**Given material**:
____________________
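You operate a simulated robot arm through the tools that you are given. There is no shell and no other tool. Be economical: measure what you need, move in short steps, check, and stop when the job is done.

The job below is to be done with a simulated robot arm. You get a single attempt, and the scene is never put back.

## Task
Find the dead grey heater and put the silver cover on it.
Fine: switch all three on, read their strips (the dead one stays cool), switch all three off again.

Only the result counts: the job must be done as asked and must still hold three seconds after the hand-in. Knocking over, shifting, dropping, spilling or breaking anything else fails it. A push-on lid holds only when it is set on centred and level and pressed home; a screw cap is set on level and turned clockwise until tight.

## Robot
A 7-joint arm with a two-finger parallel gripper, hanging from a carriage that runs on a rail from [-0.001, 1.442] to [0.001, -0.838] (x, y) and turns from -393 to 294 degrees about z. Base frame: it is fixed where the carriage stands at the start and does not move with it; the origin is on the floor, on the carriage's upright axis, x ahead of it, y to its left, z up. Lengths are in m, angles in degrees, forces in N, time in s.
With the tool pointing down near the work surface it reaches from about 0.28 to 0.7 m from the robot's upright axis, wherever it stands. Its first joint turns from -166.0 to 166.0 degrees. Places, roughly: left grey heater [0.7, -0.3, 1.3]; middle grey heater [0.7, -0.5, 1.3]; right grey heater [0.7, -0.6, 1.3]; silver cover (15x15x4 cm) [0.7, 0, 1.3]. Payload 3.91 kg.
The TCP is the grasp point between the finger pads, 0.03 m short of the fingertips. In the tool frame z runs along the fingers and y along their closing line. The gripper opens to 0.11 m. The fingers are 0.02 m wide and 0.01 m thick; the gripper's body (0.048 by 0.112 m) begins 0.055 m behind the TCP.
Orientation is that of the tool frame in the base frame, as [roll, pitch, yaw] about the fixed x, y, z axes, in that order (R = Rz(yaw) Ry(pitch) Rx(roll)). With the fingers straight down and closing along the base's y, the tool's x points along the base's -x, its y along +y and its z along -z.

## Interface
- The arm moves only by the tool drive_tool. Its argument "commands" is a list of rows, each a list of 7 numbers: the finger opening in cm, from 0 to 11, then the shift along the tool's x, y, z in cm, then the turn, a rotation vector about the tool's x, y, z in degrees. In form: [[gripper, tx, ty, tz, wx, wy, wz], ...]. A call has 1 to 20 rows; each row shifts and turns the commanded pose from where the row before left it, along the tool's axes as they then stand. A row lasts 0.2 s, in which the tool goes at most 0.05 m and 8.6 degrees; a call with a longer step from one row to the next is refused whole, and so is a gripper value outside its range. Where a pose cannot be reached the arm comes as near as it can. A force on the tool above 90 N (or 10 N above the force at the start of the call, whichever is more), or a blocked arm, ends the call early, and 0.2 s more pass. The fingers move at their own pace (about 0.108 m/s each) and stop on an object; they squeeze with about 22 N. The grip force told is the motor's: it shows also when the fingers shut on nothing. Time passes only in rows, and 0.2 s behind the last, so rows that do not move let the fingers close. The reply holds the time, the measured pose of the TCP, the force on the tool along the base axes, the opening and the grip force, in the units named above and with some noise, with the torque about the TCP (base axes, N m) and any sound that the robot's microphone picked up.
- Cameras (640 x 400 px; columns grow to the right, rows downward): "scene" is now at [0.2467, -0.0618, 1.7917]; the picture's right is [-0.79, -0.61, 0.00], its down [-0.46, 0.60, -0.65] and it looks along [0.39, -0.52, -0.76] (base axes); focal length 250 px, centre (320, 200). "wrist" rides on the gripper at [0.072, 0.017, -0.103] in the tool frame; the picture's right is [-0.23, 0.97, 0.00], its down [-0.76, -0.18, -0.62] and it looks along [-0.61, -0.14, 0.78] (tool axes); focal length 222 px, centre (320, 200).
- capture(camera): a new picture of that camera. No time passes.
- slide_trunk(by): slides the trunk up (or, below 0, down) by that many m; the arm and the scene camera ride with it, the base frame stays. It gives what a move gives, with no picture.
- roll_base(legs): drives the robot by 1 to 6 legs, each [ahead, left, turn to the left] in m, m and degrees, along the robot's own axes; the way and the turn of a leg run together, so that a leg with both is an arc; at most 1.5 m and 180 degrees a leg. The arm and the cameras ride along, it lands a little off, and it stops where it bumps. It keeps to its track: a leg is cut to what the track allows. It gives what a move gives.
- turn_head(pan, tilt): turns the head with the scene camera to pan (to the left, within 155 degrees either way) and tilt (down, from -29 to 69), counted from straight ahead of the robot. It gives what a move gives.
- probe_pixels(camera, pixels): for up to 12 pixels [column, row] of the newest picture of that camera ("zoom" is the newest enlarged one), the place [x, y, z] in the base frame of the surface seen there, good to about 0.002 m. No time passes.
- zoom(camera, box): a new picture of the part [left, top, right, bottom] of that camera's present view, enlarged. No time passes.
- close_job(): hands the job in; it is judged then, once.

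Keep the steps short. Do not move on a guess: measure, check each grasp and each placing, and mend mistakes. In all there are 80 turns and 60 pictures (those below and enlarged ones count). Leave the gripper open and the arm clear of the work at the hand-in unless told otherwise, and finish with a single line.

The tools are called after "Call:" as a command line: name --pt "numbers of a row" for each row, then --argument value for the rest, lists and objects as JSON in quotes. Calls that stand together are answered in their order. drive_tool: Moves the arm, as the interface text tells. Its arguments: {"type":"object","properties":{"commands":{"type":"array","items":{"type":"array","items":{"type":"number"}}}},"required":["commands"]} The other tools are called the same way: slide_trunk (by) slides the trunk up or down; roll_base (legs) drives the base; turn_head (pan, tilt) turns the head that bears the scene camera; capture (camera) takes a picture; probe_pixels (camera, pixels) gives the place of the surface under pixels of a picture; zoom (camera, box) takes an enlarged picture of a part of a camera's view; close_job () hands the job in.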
____________________
**Exercise requirements**:
Print the whole listing exactly as it is.

**Correct result**:
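You operate a simulated robot arm through the tools that you are given. There is no shell and no other tool. Be economical: measure what you need, move in short steps, check, and stop when the job is done.

The job below is to be done with a simulated robot arm. You get a single attempt, and the scene is never put back.

## Task
Find the dead grey heater and put the silver cover on it.
Fine: switch all three on, read their strips (the dead one stays cool), switch all three off again.

Only the result counts: the job must be done as asked and must still hold three seconds after the hand-in. Knocking over, shifting, dropping, spilling or breaking anything else fails it. A push-on lid holds only when it is set on centred and level and pressed home; a screw cap is set on level and turned clockwise until tight.

## Robot
A 7-joint arm with a two-finger parallel gripper, hanging from a carriage that runs on a rail from [-0.001, 1.442] to [0.001, -0.838] (x, y) and turns from -393 to 294 degrees about z. Base frame: it is fixed where the carriage stands at the start and does not move with it; the origin is on the floor, on the carriage's upright axis, x ahead of it, y to its left, z up. Lengths are in m, angles in degrees, forces in N, time in s.
With the tool pointing down near the work surface it reaches from about 0.28 to 0.7 m from the robot's upright axis, wherever it stands. Its first joint turns from -166.0 to 166.0 degrees. Places, roughly: left grey heater [0.7, -0.3, 1.3]; middle grey heater [0.7, -0.5, 1.3]; right grey heater [0.7, -0.6, 1.3]; silver cover (15x15x4 cm) [0.7, 0, 1.3]. Payload 3.91 kg.
The TCP is the grasp point between the finger pads, 0.03 m short of the fingertips. In the tool frame z runs along the fingers and y along their closing line. The gripper opens to 0.11 m. The fingers are 0.02 m wide and 0.01 m thick; the gripper's body (0.048 by 0.112 m) begins 0.055 m behind the TCP.
Orientation is that of the tool frame in the base frame, as [roll, pitch, yaw] about the fixed x, y, z axes, in that order (R = Rz(yaw) Ry(pitch) Rx(roll)). With the fingers straight down and closing along the base's y, the tool's x points along the base's -x, its y along +y and its z along -z.

## Interface
- The arm moves only by the tool drive_tool. Its argument "commands" is a list of rows, each a list of 7 numbers: the finger opening in cm, from 0 to 11, then the shift along the tool's x, y, z in cm, then the turn, a rotation vector about the tool's x, y, z in degrees. In form: [[gripper, tx, ty, tz, wx, wy, wz], ...]. A call has 1 to 20 rows; each row shifts and turns the commanded pose from where the row before left it, along the tool's axes as they then stand. A row lasts 0.2 s, in which the tool goes at most 0.05 m and 8.6 degrees; a call with a longer step from one row to the next is refused whole, and so is a gripper value outside its range. Where a pose cannot be reached the arm comes as near as it can. A force on the tool above 90 N (or 10 N above the force at the start of the call, whichever is more), or a blocked arm, ends the call early, and 0.2 s more pass. The fingers move at their own pace (about 0.108 m/s each) and stop on an object; they squeeze with about 22 N. The grip force told is the motor's: it shows also when the fingers shut on nothing. Time passes only in rows, and 0.2 s behind the last, so rows that do not move let the fingers close. The reply holds the time, the measured pose of the TCP, the force on the tool along the base axes, the opening and the grip force, in the units named above and with some noise, with the torque about the TCP (base axes, N m) and any sound that the robot's microphone picked up.
- Cameras (640 x 400 px; columns grow to the right, rows downward): "scene" is now at [0.2467, -0.0618, 1.7917]; the picture's right is [-0.79, -0.61, 0.00], its down [-0.46, 0.60, -0.65] and it looks along [0.39, -0.52, -0.76] (base axes); focal length 250 px, centre (320, 200). "wrist" rides on the gripper at [0.072, 0.017, -0.103] in the tool frame; the picture's right is [-0.23, 0.97, 0.00], its down [-0.76, -0.18, -0.62] and it looks along [-0.61, -0.14, 0.78] (tool axes); focal length 222 px, centre (320, 200).
- capture(camera): a new picture of that camera. No time passes.
- slide_trunk(by): slides the trunk up (or, below 0, down) by that many m; the arm and the scene camera ride with it, the base frame stays. It gives what a move gives, with no picture.
- roll_base(legs): drives the robot by 1 to 6 legs, each [ahead, left, turn to the left] in m, m and degrees, along the robot's own axes; the way and the turn of a leg run together, so that a leg with both is an arc; at most 1.5 m and 180 degrees a leg. The arm and the cameras ride along, it lands a little off, and it stops where it bumps. It keeps to its track: a leg is cut to what the track allows. It gives what a move gives.
- turn_head(pan, tilt): turns the head with the scene camera to pan (to the left, within 155 degrees either way) and tilt (down, from -29 to 69), counted from straight ahead of the robot. It gives what a move gives.
- probe_pixels(camera, pixels): for up to 12 pixels [column, row] of the newest picture of that camera ("zoom" is the newest enlarged one), the place [x, y, z] in the base frame of the surface seen there, good to about 0.002 m. No time passes.
- zoom(camera, box): a new picture of the part [left, top, right, bottom] of that camera's present view, enlarged. No time passes.
- close_job(): hands the job in; it is judged then, once.

Keep the steps short. Do not move on a guess: measure, check each grasp and each placing, and mend mistakes. In all there are 80 turns and 60 pictures (those below and enlarged ones count). Leave the gripper open and the arm clear of the work at the hand-in unless told otherwise, and finish with a single line.

The tools are called after "Call:" as a command line: name --pt "numbers of a row" for each row, then --argument value for the rest, lists and objects as JSON in quotes. Calls that stand together are answered in their order. drive_tool: Moves the arm, as the interface text tells. Its arguments: {"type":"object","properties":{"commands":{"type":"array","items":{"type":"array","items":{"type":"number"}}}},"required":["commands"]} The other tools are called the same way: slide_trunk (by) slides the trunk up or down; roll_base (legs) drives the base; turn_head (pan, tilt) turns the head that bears the scene camera; capture (camera) takes a picture; probe_pixels (camera, pixels) gives the place of the surface under pixels of a picture; zoom (camera, box) takes an enlarged picture of a part of a camera's view; close_job () hands the job in.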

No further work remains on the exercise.